● Article
[Begin]

In this paper we describe a novel IM calibration method called the multichannel-Hadamard (MH) method for traditional high-order AO systems with the advantages of both the voltage-oriented Hadamard only (HO) method and a kind of multichannel only (MO) method. The IM acquired by this method can be used for other iterative or closed-loop calibration methods as the initial IM. The IM calibration metric is defined in section 2. The principle of the multichannel-Hadamard method is introduced in detail in section 3. Section 4 shows the experimental results.

2. Calibration error

In order to quantify the performance of different IM calibration methods, the definition of the calibration error is necessary. The calibration error used here is a minor modification of the one used by S. Oberti et. al. [8]. To give the calibration error more meaning, the normalization is used here. Thus, the calibration error is defined as the normalization of the mean-square error between the exact IM and the measured IM. If the exact IM is D₀ and the estimated IM is D_m, the calibration error here is defined as

J = t r a c e [{(D_{0} - D_{m})}^{T} (D_{0} - D_{m})] / t r a c e (D_{0}^{T} D_{0}) .

[End]

● Collected material

[Begin]

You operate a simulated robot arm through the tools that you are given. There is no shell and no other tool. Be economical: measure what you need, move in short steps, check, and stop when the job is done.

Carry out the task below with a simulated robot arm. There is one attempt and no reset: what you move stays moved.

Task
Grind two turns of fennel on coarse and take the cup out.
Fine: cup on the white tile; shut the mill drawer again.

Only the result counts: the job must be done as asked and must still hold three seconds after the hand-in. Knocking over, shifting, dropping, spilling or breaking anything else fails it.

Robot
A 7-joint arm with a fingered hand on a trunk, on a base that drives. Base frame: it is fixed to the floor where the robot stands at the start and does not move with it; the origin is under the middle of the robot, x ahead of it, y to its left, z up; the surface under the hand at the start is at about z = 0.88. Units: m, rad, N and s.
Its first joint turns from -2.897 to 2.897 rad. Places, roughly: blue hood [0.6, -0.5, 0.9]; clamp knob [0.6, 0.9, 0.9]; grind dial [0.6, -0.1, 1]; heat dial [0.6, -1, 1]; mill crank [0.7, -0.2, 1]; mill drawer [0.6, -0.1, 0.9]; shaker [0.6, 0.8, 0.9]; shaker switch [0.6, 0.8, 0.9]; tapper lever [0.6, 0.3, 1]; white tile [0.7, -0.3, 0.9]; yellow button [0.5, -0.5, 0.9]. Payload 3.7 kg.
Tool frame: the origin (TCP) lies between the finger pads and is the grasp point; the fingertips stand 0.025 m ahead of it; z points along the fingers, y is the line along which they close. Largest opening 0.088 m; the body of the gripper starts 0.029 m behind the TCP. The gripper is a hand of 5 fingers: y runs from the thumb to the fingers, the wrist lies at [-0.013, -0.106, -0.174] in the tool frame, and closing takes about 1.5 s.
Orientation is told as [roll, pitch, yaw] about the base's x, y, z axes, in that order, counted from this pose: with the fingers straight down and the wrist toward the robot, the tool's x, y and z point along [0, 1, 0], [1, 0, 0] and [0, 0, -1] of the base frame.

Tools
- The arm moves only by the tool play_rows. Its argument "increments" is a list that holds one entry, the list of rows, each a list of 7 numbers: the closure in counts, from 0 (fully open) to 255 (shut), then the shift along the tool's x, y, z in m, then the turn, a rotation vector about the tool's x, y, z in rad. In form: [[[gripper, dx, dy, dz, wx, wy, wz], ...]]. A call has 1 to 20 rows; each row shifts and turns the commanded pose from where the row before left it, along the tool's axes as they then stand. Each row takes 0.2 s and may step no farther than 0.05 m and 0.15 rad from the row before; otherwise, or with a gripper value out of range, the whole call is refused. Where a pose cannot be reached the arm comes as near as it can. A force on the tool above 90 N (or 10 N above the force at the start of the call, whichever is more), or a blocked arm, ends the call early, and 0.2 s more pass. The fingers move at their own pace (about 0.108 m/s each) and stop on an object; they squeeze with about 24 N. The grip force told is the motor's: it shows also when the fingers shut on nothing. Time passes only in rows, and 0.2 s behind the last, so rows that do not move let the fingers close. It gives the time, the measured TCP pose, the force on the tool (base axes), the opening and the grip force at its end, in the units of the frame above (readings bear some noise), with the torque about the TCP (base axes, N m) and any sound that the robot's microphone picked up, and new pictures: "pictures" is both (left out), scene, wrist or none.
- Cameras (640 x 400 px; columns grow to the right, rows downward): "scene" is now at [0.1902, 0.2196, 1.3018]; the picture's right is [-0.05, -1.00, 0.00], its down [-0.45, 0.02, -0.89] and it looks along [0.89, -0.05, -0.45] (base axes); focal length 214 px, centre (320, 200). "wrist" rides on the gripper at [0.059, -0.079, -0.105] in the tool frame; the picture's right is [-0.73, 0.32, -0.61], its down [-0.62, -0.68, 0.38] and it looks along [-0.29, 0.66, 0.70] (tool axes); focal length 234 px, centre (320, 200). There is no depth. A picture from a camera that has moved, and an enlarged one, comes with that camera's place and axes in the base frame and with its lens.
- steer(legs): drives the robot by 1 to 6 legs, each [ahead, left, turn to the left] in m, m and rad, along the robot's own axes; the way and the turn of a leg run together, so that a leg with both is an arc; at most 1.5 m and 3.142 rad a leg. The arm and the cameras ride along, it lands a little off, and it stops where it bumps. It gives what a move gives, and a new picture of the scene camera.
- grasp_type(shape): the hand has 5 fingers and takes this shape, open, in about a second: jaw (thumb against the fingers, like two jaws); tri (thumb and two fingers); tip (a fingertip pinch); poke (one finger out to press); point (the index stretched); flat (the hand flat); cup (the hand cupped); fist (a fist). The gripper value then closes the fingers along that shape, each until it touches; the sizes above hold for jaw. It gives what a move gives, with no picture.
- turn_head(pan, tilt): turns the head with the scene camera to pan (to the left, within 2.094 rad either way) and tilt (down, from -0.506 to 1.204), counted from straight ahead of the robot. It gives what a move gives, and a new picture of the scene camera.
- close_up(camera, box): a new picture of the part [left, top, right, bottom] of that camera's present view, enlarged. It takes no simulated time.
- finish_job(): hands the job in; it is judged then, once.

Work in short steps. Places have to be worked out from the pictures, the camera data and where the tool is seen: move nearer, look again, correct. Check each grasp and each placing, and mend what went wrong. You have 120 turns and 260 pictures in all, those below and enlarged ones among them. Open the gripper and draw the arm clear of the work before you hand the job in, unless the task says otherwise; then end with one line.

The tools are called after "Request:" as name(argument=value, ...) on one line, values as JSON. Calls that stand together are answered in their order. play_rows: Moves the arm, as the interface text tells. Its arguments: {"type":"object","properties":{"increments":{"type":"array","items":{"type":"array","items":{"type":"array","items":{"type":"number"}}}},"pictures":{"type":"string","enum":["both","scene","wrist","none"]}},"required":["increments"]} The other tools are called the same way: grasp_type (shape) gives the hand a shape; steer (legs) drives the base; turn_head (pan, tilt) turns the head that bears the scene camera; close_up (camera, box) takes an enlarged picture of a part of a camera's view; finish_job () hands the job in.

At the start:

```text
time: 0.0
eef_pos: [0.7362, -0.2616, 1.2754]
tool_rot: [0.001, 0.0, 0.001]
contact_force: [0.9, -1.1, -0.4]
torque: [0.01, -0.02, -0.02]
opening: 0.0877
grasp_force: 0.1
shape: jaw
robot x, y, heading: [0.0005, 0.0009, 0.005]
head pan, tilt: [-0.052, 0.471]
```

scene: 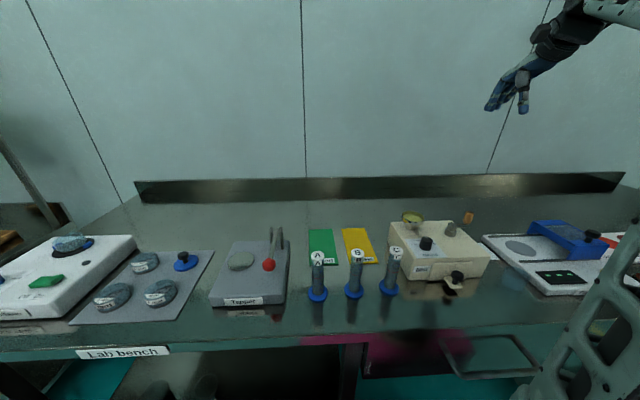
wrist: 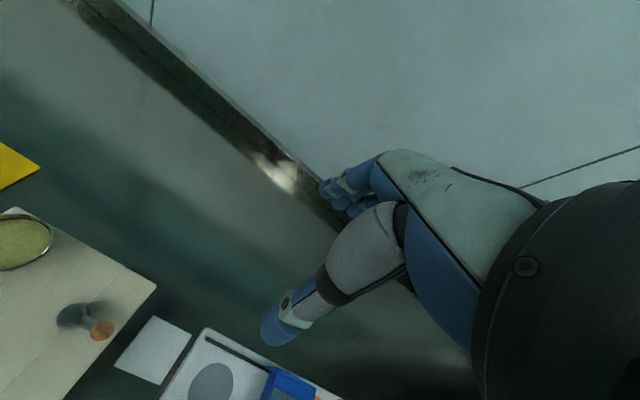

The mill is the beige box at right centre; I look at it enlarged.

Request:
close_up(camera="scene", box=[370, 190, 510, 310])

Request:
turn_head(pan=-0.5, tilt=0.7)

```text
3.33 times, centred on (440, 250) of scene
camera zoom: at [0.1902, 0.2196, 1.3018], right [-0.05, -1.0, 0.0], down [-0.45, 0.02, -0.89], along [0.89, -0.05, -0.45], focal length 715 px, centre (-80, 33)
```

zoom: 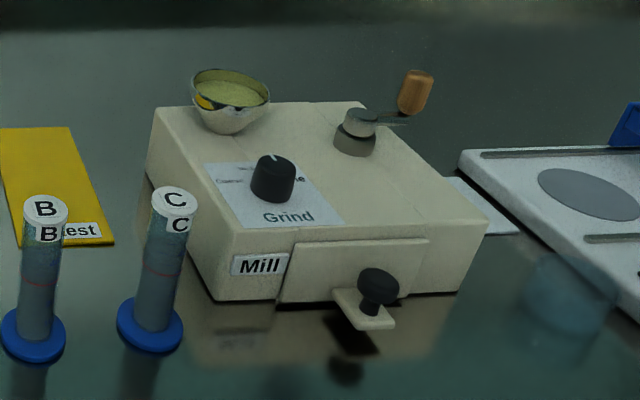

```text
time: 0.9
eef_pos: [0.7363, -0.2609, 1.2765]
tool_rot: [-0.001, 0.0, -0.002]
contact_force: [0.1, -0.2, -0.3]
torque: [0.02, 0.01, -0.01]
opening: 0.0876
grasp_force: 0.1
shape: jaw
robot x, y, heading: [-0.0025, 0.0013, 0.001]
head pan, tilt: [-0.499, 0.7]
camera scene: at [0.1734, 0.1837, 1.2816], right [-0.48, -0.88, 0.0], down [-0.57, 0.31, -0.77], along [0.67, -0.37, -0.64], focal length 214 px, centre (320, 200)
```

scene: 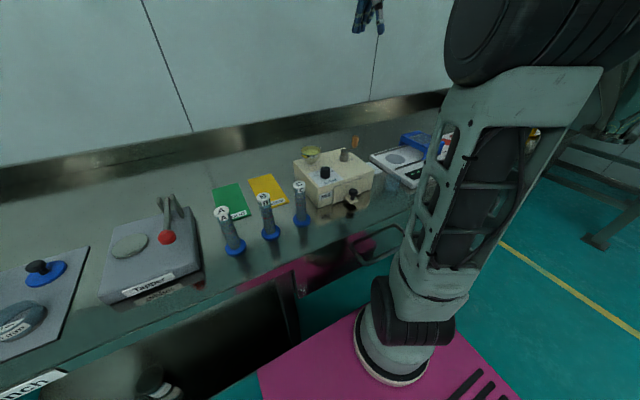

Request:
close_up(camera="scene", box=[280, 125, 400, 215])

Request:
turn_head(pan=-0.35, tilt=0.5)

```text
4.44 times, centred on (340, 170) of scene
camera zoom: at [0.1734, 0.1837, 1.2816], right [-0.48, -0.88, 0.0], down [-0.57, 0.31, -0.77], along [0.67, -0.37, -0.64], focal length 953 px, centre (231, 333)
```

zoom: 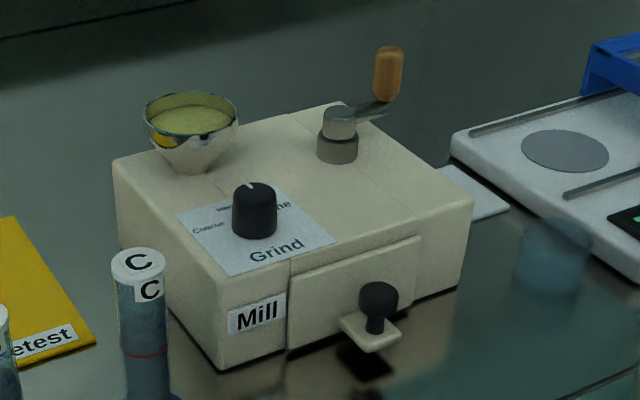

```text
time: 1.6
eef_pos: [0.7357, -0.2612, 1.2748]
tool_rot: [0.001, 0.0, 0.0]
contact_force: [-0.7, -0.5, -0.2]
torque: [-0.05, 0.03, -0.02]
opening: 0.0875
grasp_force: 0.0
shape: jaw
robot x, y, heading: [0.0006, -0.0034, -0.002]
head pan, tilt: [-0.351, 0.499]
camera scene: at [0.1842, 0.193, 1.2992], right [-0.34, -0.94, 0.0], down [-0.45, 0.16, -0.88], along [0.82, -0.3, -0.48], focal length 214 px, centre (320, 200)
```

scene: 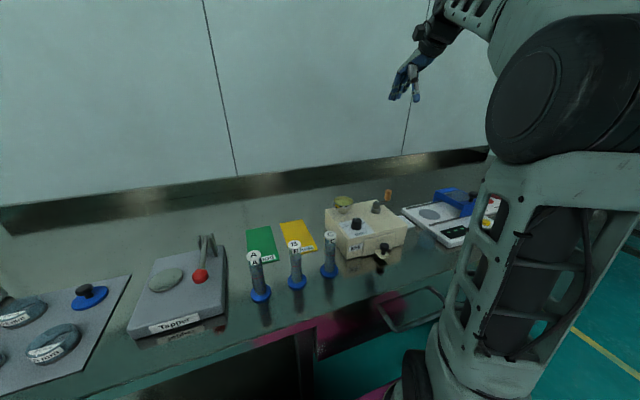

[End]

● Problem statement
Copy the part of the article from the words "In this paper" through the words "the experimental results.".

● Output of the exercise
In this paper we describe a novel IM calibration method called the multichannel-Hadamard (MH) method for traditional high-order AO systems with the advantages of both the voltage-oriented Hadamard only (HO) method and a kind of multichannel only (MO) method. The IM acquired by this method can be used for other iterative or closed-loop calibration methods as the initial IM. The IM calibration metric is defined in section 2. The principle of the multichannel-Hadamard method is introduced in detail in section 3. Section 4 shows the experimental results.